Sentencing postponed for abusive couple
Wife’s developmentally disabled sister died as result of treatment
A sentencing hearing has been postponed for several weeks for two people who admitted they put a developmentally disabled relative through weeks of severe abuse, isolation and humiliation leading up to her death in 2009.
Strathcona County couple Michael and Denise Scriven each pleaded guilty March 1 to failing to provide the necessaries of life to 48-year-old Betty Anne Gagnon, Denise’s sister. The sentencing hearing was to have been held Thursday, and no future court date has been specified.
The postponement enables the Scrivens to meet with psychiatrists, who will file presentence reports to the court. Those reports were originally expected to be ready, but now won’t be complete for at least several weeks.

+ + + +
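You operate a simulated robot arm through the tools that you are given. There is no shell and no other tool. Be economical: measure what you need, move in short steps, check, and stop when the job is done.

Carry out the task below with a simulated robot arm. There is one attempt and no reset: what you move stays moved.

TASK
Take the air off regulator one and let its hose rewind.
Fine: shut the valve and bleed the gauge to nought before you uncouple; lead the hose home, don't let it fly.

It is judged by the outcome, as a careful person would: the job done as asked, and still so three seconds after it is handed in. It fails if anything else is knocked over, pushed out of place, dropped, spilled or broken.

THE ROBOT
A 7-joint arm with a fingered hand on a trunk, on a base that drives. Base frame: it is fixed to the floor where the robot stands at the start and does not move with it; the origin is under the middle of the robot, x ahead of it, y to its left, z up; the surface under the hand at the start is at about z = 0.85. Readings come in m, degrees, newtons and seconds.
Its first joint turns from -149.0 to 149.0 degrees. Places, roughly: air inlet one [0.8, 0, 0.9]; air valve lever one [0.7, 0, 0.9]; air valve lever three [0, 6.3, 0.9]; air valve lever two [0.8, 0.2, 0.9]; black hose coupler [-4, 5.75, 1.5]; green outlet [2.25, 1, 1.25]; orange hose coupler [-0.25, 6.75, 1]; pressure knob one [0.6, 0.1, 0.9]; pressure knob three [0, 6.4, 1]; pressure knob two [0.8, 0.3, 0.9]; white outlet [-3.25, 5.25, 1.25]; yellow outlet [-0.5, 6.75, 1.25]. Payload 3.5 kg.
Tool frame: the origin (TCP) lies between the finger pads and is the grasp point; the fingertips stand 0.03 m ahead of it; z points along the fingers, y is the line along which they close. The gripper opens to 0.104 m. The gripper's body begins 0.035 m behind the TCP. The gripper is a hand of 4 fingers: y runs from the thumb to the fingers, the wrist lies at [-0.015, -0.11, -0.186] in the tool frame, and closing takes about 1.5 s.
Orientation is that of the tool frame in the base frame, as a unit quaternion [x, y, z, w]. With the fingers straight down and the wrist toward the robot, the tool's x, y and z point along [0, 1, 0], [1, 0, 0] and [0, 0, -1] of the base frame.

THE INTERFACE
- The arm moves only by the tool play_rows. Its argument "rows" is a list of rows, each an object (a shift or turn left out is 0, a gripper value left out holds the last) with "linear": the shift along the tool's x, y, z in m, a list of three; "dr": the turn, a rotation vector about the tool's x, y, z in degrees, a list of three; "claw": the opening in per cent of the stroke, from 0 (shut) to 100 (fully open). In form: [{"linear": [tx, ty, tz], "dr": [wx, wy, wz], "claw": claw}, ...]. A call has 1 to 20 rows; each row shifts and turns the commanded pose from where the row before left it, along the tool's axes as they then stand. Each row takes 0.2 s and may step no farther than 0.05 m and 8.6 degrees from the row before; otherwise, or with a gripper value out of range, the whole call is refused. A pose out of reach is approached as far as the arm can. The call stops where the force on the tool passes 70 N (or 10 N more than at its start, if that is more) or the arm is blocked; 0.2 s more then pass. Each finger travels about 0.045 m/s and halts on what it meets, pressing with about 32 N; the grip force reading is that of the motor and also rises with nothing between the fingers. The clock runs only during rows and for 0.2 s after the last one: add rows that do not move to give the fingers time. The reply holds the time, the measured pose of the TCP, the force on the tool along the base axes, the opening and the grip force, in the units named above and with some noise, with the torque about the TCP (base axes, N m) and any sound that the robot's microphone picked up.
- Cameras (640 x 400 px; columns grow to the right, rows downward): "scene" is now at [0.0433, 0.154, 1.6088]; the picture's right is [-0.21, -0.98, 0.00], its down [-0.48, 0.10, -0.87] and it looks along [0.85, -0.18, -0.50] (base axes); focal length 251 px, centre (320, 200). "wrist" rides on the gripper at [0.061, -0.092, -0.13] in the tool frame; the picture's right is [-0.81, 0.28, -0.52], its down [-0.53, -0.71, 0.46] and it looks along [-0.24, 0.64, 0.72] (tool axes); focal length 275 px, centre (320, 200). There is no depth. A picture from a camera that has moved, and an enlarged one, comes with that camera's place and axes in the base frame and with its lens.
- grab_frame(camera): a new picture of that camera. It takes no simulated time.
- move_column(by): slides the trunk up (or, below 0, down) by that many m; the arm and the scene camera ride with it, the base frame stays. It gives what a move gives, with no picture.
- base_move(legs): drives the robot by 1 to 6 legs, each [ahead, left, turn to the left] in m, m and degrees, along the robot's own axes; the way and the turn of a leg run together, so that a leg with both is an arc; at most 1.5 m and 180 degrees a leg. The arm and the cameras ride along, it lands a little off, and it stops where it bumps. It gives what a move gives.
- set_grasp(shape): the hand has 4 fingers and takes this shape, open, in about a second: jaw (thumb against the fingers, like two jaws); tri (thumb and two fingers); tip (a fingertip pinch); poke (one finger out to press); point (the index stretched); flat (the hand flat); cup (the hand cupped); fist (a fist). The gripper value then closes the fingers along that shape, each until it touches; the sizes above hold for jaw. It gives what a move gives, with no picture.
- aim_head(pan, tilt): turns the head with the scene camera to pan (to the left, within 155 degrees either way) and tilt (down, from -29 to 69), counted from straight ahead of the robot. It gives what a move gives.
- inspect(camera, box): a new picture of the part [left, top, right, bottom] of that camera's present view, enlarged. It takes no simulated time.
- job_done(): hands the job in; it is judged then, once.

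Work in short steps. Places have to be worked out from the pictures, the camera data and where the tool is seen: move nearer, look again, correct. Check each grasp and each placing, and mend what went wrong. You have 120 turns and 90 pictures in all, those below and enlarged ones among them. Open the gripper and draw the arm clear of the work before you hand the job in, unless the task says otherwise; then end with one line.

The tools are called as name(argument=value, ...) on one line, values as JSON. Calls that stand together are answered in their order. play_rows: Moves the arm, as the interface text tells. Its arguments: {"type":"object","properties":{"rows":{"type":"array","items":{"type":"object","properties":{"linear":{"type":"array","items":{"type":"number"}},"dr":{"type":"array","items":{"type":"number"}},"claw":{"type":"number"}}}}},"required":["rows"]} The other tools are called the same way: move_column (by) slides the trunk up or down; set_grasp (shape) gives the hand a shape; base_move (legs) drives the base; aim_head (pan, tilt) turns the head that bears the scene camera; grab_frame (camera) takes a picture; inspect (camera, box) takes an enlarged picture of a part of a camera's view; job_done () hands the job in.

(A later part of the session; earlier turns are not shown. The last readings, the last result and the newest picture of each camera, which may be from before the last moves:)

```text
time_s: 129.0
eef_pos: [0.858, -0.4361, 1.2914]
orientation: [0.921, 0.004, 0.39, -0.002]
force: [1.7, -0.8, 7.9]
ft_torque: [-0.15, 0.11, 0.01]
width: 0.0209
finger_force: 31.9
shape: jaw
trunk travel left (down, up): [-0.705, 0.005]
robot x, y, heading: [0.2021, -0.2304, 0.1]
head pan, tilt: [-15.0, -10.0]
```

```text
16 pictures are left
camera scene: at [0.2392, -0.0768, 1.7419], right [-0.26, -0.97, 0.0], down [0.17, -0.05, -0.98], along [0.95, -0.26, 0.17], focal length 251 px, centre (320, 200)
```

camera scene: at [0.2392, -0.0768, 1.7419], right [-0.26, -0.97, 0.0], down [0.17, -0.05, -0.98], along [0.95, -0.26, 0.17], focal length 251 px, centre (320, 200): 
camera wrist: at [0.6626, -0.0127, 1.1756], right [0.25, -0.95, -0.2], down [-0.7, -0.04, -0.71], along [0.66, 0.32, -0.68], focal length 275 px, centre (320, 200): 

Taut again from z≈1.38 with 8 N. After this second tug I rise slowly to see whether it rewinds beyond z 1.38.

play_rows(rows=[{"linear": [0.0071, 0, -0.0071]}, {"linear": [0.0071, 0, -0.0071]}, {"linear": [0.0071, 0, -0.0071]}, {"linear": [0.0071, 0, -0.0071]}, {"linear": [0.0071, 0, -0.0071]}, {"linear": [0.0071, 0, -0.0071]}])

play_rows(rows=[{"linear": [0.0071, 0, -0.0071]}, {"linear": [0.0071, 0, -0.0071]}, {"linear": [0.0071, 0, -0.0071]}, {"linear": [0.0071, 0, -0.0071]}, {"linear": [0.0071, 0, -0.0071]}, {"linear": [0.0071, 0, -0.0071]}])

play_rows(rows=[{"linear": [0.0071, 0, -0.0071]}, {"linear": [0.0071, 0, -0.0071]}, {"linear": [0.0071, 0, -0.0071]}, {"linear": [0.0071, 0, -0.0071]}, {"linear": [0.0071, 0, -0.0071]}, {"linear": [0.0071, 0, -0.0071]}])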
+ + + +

In April, defence lawyers for the couple asked for the adjournment so further psychiatric assessments could be completed. Court heard that one such assessment, already completed, states the Scrivens “suffered from significant mental health issues at the time of the offence.”
That report recommended a second psychiatrist talk to the Scrivens before sentencing.
Court of Queen’s Bench Justice Sterling Sanderman agreed to the adjournment in April, but indicated there will be no further delays, saying: “This has to be dealt with by the end of June.”
In March, it took Crown prosecutor Scott Niblock nearly 30 minutes to read a report about the abuse the Scrivens put Gagnon through. The couple held hands in the prisoners’ box as they listened.
Court heard that Gagnon was locked up in various “jail cells” on the Scrivens’ rural property, including the garage, basement, a chain-link fence enclosure for dogs and a derelict school bus without water or heat. Gagnon spent her last night alive on the bus Nov. 19, 2009, and died the next day.
After Gagnon suffered a seizure and incontinence, Denise Scriven dragged her from the bus while attempting CPR. She called for her husband’s help. Michael was videotaping damage to the house he believed Gagnon was responsible for. Police seized that videotape.
“I need you,” Gagnon pleaded on the video while the Scrivens decided what to do. Both of them had smoked crack cocaine that day.
They decided to put her in their truck. Denise drove her younger sister to a local gas station for help. Paramedics declared Gagnon dead while she was still in the truck in the parking lot. The five-foottwo woman weighed only 65 pounds when she died.